We need to assess Which Dead Can Go Zombie? so that we have a scope of the potential zombie menace at any moment:
How much corporeal putrefaction is necessary before the corpse is no longer viable for zombie activities? We tend to think of zombies as mostly assembled the way they had been as living people. However, most of our dead from a hundred years ago or more are bone collections at best. Do they not need muscle tissue and tendons to lumber across the countryside or strip mall parking lots? Are we instead dealing with the blood-clot-boy or golem approach: whatever the zombie's animator places into the body will synthesize mobility from its power of instantiation?
Can we figure out the zombie language? If the zombies can gang up on one or a crew of us livestock, how do they coordinate? If they're just laissez-faire zombies without any integrated attack system, then we can simply chop some up and fling those pieces at the others before chopping again. If they can put their energies together, how are they communicating and how can we either interfere or propagate rival signals?

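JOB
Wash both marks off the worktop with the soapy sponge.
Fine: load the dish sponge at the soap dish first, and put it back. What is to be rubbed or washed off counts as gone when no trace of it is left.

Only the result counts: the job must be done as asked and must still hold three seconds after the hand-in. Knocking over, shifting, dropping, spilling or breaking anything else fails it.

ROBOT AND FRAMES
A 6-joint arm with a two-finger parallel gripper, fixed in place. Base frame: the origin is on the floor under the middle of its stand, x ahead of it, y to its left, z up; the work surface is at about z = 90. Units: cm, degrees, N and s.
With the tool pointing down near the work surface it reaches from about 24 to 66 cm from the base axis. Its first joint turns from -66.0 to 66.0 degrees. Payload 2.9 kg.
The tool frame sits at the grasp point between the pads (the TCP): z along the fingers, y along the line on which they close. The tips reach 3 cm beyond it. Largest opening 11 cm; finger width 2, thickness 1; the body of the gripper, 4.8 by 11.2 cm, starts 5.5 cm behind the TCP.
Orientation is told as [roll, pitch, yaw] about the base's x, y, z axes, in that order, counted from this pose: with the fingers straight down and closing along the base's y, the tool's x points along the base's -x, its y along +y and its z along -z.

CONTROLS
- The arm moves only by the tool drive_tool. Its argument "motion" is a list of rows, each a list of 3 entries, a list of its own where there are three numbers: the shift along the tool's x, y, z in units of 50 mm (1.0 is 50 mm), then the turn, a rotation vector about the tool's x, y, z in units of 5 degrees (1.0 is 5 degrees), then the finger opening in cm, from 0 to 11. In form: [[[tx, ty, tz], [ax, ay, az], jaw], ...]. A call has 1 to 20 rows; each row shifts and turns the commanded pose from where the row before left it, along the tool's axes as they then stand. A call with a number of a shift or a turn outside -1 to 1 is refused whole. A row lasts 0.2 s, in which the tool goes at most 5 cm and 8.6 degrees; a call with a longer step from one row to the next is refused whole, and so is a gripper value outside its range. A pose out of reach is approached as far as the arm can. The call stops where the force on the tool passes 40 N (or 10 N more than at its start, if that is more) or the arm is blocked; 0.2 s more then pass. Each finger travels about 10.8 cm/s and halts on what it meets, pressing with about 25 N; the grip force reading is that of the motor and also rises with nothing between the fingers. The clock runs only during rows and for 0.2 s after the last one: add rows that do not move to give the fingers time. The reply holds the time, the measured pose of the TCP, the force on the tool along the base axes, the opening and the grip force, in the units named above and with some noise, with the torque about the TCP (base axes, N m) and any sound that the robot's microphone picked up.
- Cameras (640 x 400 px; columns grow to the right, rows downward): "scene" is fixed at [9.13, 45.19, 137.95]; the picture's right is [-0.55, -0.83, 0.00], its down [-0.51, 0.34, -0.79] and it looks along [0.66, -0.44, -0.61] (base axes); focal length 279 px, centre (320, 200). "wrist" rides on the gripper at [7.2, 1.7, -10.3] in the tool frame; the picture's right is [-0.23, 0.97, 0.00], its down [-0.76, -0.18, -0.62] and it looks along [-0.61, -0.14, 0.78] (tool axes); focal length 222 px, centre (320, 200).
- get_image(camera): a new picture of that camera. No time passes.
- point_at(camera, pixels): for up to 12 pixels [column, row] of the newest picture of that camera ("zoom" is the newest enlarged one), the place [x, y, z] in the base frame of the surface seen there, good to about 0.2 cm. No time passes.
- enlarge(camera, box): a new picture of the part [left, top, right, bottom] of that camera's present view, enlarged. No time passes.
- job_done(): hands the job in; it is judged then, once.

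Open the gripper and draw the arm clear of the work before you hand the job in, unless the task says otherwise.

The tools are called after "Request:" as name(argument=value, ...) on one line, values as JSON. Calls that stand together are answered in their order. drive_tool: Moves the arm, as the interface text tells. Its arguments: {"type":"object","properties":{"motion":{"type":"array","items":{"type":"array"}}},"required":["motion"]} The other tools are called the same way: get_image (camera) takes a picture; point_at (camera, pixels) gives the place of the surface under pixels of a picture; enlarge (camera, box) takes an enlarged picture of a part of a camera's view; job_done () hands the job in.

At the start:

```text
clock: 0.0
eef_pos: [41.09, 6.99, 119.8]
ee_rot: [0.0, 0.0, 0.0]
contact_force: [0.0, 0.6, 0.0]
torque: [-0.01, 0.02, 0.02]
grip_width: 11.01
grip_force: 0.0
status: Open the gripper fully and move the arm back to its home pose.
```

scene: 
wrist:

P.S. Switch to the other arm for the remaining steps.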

Brains are nearly pure cholesterol. Look on a small can of calf brains and you'll see a single serving provides 1300% (that's thirteen hundred percent) of the RDA for cholesterol. Thus the zombie seeking to eat brains needs fats. Why can't we plan our defense runs using high-cholesterol foods as bait?
Should we begin preemptive strikes against the dying humans by enforcing rapid evisceration by autopsy after death, organ donation and creation of the remainder? Let's stem the tide in an industrial fashion!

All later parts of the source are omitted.